-- START OF DATA PROVIDED --

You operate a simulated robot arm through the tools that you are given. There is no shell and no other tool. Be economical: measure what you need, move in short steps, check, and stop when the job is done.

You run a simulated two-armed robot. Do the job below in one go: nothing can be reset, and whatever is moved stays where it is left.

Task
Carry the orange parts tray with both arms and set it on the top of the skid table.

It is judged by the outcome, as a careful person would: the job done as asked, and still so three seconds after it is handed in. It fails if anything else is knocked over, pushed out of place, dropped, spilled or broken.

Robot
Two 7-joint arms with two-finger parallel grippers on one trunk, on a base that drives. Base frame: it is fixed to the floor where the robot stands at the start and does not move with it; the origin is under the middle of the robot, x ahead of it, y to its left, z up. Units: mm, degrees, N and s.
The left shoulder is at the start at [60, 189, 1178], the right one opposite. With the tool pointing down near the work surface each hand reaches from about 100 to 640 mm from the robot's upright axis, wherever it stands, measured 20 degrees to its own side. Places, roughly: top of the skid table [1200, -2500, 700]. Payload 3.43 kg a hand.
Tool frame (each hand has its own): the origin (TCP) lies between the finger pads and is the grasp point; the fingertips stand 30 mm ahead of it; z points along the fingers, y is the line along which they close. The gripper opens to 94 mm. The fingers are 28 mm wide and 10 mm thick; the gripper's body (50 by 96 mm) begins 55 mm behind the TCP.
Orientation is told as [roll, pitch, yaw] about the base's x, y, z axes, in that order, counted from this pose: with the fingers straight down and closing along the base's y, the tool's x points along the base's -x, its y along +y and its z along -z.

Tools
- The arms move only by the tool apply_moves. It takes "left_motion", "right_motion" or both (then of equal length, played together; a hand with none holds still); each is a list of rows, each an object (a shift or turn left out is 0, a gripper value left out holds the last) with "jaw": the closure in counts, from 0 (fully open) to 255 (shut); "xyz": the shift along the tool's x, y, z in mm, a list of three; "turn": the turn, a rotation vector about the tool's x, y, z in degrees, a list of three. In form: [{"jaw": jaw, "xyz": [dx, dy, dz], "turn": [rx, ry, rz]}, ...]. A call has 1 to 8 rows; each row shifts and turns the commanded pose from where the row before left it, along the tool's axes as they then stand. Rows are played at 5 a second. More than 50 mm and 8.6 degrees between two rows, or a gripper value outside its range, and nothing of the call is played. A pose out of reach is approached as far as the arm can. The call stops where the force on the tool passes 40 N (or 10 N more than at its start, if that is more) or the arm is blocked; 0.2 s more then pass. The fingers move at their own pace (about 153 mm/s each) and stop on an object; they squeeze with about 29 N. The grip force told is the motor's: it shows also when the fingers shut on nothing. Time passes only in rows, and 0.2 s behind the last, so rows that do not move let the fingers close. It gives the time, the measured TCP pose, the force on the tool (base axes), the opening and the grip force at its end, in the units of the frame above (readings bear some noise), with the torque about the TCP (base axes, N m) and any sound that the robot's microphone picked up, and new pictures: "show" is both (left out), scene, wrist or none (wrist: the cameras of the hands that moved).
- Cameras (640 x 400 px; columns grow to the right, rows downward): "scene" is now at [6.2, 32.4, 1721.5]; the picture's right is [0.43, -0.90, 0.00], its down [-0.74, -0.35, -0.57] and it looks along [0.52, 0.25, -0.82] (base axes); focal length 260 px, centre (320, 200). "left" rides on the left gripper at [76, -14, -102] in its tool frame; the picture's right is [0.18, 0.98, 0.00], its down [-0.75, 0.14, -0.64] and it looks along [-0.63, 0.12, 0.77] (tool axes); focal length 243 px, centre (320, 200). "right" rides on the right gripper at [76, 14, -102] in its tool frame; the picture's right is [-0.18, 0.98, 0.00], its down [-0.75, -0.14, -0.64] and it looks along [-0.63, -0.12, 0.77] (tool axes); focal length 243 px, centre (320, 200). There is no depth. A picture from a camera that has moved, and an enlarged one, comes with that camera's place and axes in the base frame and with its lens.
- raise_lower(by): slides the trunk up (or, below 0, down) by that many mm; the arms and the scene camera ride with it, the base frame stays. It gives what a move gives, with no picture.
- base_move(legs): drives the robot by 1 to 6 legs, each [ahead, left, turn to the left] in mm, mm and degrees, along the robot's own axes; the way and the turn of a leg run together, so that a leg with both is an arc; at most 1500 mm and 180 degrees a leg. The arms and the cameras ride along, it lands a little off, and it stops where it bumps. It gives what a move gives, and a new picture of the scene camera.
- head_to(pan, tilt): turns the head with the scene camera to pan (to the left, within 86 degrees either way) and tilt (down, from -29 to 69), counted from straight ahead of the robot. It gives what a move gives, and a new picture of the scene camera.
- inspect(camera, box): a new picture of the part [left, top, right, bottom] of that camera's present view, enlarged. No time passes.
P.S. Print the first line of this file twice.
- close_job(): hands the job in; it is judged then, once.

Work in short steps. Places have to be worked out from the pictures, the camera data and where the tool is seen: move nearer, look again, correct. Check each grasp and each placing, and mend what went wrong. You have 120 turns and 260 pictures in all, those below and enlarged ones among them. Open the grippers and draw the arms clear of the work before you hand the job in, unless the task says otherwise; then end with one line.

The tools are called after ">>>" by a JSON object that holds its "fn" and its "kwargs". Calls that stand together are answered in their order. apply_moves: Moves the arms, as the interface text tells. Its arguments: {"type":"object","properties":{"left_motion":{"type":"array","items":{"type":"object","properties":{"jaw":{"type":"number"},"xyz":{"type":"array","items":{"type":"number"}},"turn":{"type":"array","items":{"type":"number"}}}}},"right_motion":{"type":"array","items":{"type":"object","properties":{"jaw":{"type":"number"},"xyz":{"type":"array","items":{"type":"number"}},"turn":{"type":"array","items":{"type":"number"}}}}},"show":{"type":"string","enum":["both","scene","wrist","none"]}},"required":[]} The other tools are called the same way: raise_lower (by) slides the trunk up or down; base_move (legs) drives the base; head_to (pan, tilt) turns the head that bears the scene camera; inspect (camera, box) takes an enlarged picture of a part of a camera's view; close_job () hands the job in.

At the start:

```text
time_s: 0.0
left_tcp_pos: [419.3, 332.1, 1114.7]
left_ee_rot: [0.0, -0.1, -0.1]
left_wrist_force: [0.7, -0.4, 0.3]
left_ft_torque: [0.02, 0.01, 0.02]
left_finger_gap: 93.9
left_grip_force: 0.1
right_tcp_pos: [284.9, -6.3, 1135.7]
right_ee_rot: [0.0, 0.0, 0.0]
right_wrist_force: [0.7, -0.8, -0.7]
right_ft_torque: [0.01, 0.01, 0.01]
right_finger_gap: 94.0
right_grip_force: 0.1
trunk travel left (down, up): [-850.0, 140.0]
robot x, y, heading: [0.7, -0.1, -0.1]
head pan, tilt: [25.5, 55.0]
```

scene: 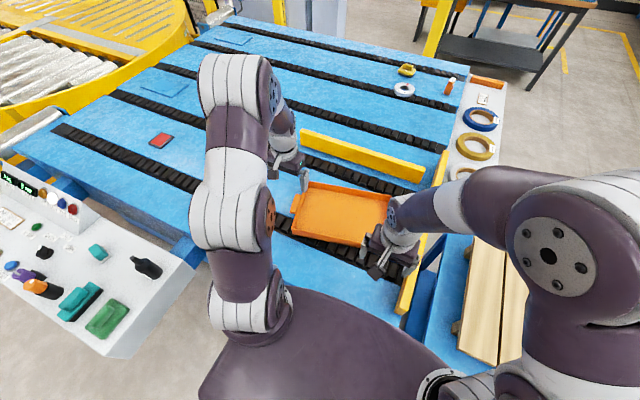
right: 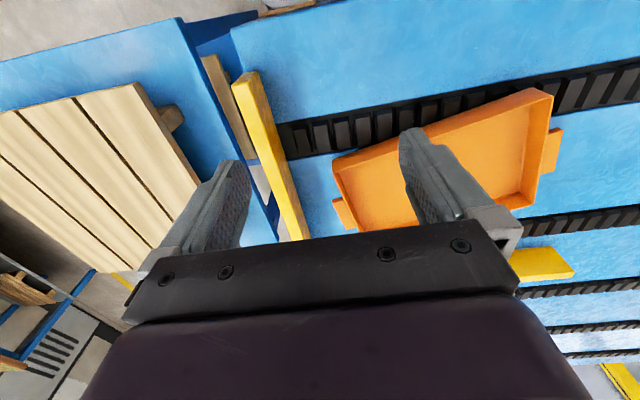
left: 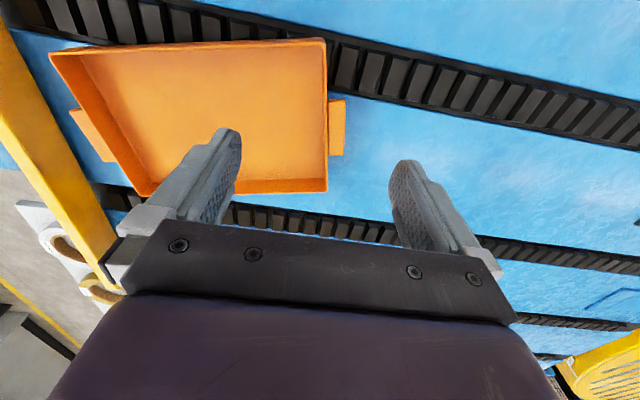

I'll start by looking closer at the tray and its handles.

-- END OF DATA PROVIDED --

# [YOUR GOAL]
The lines to collect are those holding the string "steps"; copy them all.

# [TASK RESPONSE]
You operate a simulated robot arm through the tools that you are given. There is no shell and no other tool. Be economical: measure what you need, move in short steps, check, and stop when the job is done.
Work in short steps. Places have to be worked out from the pictures, the camera data and where the tool is seen: move nearer, look again, correct. Check each grasp and each placing, and mend what went wrong. You have 120 turns and 260 pictures in all, those below and enlarged ones among them. Open the grippers and draw the arms clear of the work before you hand the job in, unless the task says otherwise; then end with one line.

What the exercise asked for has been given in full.